The problem |
Transcribe the material word for word, but without the images.

* Begin Data segment *

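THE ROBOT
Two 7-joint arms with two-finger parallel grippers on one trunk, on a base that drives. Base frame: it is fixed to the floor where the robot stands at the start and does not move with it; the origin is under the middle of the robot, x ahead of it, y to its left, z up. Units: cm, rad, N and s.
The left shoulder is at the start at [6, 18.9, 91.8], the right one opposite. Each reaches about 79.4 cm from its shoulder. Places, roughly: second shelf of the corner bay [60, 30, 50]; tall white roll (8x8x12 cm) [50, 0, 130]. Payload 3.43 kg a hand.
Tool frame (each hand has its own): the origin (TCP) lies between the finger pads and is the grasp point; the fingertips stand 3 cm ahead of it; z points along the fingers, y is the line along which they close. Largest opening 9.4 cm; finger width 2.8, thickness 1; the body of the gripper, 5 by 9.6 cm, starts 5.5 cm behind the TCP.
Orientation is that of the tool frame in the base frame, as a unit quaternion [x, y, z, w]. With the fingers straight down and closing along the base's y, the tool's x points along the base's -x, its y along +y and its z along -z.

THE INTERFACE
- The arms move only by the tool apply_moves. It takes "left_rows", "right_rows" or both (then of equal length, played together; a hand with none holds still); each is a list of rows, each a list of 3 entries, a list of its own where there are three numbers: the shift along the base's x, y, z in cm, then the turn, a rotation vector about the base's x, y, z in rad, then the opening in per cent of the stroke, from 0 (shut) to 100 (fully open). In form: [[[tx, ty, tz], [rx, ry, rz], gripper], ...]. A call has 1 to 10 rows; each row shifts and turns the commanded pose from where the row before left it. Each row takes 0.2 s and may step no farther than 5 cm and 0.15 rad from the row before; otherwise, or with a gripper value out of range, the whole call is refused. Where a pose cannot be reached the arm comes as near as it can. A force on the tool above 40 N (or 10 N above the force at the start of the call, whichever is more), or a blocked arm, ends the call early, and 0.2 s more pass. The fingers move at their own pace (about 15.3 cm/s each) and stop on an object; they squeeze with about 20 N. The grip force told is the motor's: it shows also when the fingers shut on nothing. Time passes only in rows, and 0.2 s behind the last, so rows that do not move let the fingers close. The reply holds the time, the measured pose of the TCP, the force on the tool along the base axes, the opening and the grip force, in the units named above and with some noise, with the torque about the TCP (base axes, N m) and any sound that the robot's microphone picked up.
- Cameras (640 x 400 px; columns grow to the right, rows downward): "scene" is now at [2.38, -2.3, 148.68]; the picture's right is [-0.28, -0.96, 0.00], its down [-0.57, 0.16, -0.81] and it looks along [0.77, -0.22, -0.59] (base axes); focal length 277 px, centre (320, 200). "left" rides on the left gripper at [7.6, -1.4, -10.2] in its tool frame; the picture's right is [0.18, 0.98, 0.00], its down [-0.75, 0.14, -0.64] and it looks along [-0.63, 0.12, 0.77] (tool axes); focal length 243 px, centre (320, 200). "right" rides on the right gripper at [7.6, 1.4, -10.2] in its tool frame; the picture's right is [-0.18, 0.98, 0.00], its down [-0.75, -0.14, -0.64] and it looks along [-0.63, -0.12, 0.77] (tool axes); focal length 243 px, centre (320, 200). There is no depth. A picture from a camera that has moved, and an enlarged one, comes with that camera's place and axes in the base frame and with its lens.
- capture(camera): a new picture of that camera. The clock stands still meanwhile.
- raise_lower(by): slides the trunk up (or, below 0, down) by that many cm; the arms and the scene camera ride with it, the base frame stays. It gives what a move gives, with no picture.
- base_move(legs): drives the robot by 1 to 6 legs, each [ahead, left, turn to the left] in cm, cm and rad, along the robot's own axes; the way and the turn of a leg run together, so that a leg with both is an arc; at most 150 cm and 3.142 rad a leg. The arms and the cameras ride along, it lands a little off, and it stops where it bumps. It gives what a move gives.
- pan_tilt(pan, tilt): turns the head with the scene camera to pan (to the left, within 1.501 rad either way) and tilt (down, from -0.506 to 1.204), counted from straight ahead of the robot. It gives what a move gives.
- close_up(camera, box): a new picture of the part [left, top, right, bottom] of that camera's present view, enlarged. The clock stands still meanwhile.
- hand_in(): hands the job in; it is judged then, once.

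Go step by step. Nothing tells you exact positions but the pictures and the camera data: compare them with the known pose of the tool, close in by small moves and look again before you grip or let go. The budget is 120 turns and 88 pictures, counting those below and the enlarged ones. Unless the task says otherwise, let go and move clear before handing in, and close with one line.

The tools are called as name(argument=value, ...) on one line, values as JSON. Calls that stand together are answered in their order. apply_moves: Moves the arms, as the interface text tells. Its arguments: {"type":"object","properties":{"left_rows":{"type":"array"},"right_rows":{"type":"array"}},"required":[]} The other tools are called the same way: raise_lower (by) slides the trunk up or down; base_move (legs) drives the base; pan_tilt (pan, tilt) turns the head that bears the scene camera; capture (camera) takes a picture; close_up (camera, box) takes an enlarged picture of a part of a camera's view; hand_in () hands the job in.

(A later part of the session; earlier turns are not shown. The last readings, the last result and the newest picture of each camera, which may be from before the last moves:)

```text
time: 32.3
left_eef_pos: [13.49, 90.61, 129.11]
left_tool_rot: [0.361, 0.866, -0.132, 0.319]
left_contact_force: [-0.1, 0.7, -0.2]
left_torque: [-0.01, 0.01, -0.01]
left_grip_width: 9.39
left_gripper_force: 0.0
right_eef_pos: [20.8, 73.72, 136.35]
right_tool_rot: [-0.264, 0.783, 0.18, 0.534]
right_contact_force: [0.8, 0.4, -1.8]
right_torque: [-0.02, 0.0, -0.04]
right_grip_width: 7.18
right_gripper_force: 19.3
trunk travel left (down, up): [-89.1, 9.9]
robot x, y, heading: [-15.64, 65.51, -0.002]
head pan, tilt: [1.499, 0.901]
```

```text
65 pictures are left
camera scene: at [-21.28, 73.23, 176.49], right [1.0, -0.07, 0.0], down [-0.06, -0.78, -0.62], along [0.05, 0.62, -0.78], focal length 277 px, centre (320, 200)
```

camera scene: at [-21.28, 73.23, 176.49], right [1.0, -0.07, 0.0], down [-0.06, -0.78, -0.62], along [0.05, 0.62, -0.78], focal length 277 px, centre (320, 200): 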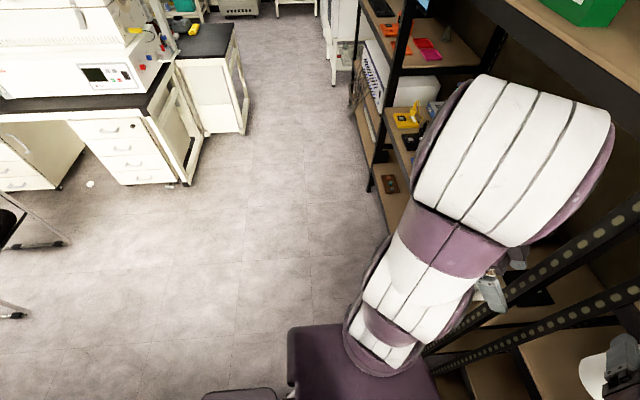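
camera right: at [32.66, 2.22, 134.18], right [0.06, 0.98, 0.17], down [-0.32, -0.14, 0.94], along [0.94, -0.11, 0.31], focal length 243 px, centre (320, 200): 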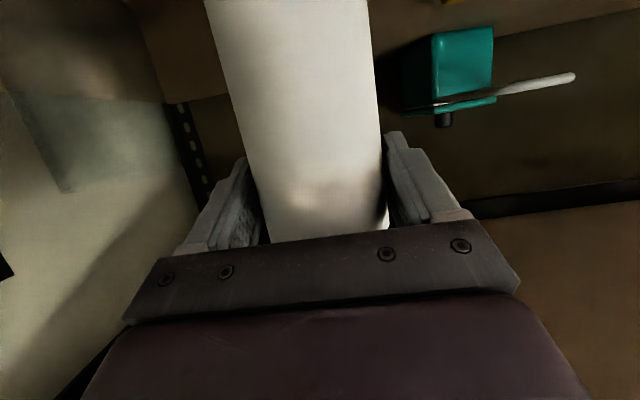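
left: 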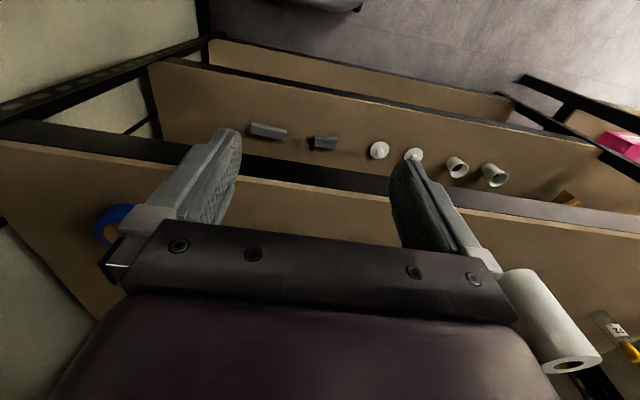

* End Data segment *

Task output |
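THE ROBOT
Two 7-joint arms with two-finger parallel grippers on one trunk, on a base that drives. Base frame: it is fixed to the floor where the robot stands at the start and does not move with it; the origin is under the middle of the robot, x ahead of it, y to its left, z up. Units: cm, rad, N and s.
The left shoulder is at the start at [6, 18.9, 91.8], the right one opposite. Each reaches about 79.4 cm from its shoulder. Places, roughly: second shelf of the corner bay [60, 30, 50]; tall white roll (8x8x12 cm) [50, 0, 130]. Payload 3.43 kg a hand.
Tool frame (each hand has its own): the origin (TCP) lies between the finger pads and is the grasp point; the fingertips stand 3 cm ahead of it; z points along the fingers, y is the line along which they close. Largest opening 9.4 cm; finger width 2.8, thickness 1; the body of the gripper, 5 by 9.6 cm, starts 5.5 cm behind the TCP.
Orientation is that of the tool frame in the base frame, as a unit quaternion [x, y, z, w]. With the fingers straight down and closing along the base's y, the tool's x points along the base's -x, its y along +y and its z along -z.

THE INTERFACE
- The arms move only by the tool apply_moves. It takes "left_rows", "right_rows" or both (then of equal length, played together; a hand with none holds still); each is a list of rows, each a list of 3 entries, a list of its own where there are three numbers: the shift along the base's x, y, z in cm, then the turn, a rotation vector about the base's x, y, z in rad, then the opening in per cent of the stroke, from 0 (shut) to 100 (fully open). In form: [[[tx, ty, tz], [rx, ry, rz], gripper], ...]. A call has 1 to 10 rows; each row shifts and turns the commanded pose from where the row before left it. Each row takes 0.2 s and may step no farther than 5 cm and 0.15 rad from the row before; otherwise, or with a gripper value out of range, the whole call is refused. Where a pose cannot be reached the arm comes as near as it can. A force on the tool above 40 N (or 10 N above the force at the start of the call, whichever is more), or a blocked arm, ends the call early, and 0.2 s more pass. The fingers move at their own pace (about 15.3 cm/s each) and stop on an object; they squeeze with about 20 N. The grip force told is the motor's: it shows also when the fingers shut on nothing. Time passes only in rows, and 0.2 s behind the last, so rows that do not move let the fingers close. The reply holds the time, the measured pose of the TCP, the force on the tool along the base axes, the opening and the grip force, in the units named above and with some noise, with the torque about the TCP (base axes, N m) and any sound that the robot's microphone picked up.
- Cameras (640 x 400 px; columns grow to the right, rows downward): "scene" is now at [2.38, -2.3, 148.68]; the picture's right is [-0.28, -0.96, 0.00], its down [-0.57, 0.16, -0.81] and it looks along [0.77, -0.22, -0.59] (base axes); focal length 277 px, centre (320, 200). "left" rides on the left gripper at [7.6, -1.4, -10.2] in its tool frame; the picture's right is [0.18, 0.98, 0.00], its down [-0.75, 0.14, -0.64] and it looks along [-0.63, 0.12, 0.77] (tool axes); focal length 243 px, centre (320, 200). "right" rides on the right gripper at [7.6, 1.4, -10.2] in its tool frame; the picture's right is [-0.18, 0.98, 0.00], its down [-0.75, -0.14, -0.64] and it looks along [-0.63, -0.12, 0.77] (tool axes); focal length 243 px, centre (320, 200). There is no depth. A picture from a camera that has moved, and an enlarged one, comes with that camera's place and axes in the base frame and with its lens.
- capture(camera): a new picture of that camera. The clock stands still meanwhile.
- raise_lower(by): slides the trunk up (or, below 0, down) by that many cm; the arms and the scene camera ride with it, the base frame stays. It gives what a move gives, with no picture.
- base_move(legs): drives the robot by 1 to 6 legs, each [ahead, left, turn to the left] in cm, cm and rad, along the robot's own axes; the way and the turn of a leg run together, so that a leg with both is an arc; at most 150 cm and 3.142 rad a leg. The arms and the cameras ride along, it lands a little off, and it stops where it bumps. It gives what a move gives.
- pan_tilt(pan, tilt): turns the head with the scene camera to pan (to the left, within 1.501 rad either way) and tilt (down, from -0.506 to 1.204), counted from straight ahead of the robot. It gives what a move gives.
- close_up(camera, box): a new picture of the part [left, top, right, bottom] of that camera's present view, enlarged. The clock stands still meanwhile.
- hand_in(): hands the job in; it is judged then, once.

Go step by step. Nothing tells you exact positions but the pictures and the camera data: compare them with the known pose of the tool, close in by small moves and look again before you grip or let go. The budget is 120 turns and 88 pictures, counting those below and the enlarged ones. Unless the task says otherwise, let go and move clear before handing in, and close with one line.

The tools are called as name(argument=value, ...) on one line, values as JSON. Calls that stand together are answered in their order. apply_moves: Moves the arms, as the interface text tells. Its arguments: {"type":"object","properties":{"left_rows":{"type":"array"},"right_rows":{"type":"array"}},"required":[]} The other tools are called the same way: raise_lower (by) slides the trunk up or down; base_move (legs) drives the base; pan_tilt (pan, tilt) turns the head that bears the scene camera; capture (camera) takes a picture; close_up (camera, box) takes an enlarged picture of a part of a camera's view; hand_in () hands the job in.

(A later part of the session; earlier turns are not shown. The last readings, the last result and the newest picture of each camera, which may be from before the last moves:)

```text
time: 32.3
left_eef_pos: [13.49, 90.61, 129.11]
left_tool_rot: [0.361, 0.866, -0.132, 0.319]
left_contact_force: [-0.1, 0.7, -0.2]
left_torque: [-0.01, 0.01, -0.01]
left_grip_width: 9.39
left_gripper_force: 0.0
right_eef_pos: [20.8, 73.72, 136.35]
right_tool_rot: [-0.264, 0.783, 0.18, 0.534]
right_contact_force: [0.8, 0.4, -1.8]
right_torque: [-0.02, 0.0, -0.04]
right_grip_width: 7.18
right_gripper_force: 19.3
trunk travel left (down, up): [-89.1, 9.9]
robot x, y, heading: [-15.64, 65.51, -0.002]
head pan, tilt: [1.499, 0.901]
```

```text
65 pictures are left
camera scene: at [-21.28, 73.23, 176.49], right [1.0, -0.07, 0.0], down [-0.06, -0.78, -0.62], along [0.05, 0.62, -0.78], focal length 277 px, centre (320, 200)
```

camera scene: at [-21.28, 73.23, 176.49], right [1.0, -0.07, 0.0], down [-0.06, -0.78, -0.62], along [0.05, 0.62, -0.78], focal length 277 px, centre (320, 200): 
camera right: at [32.66, 2.22, 134.18], right [0.06, 0.98, 0.17], down [-0.32, -0.14, 0.94], along [0.94, -0.11, 0.31], focal length 243 px, centre (320, 200): 
left: 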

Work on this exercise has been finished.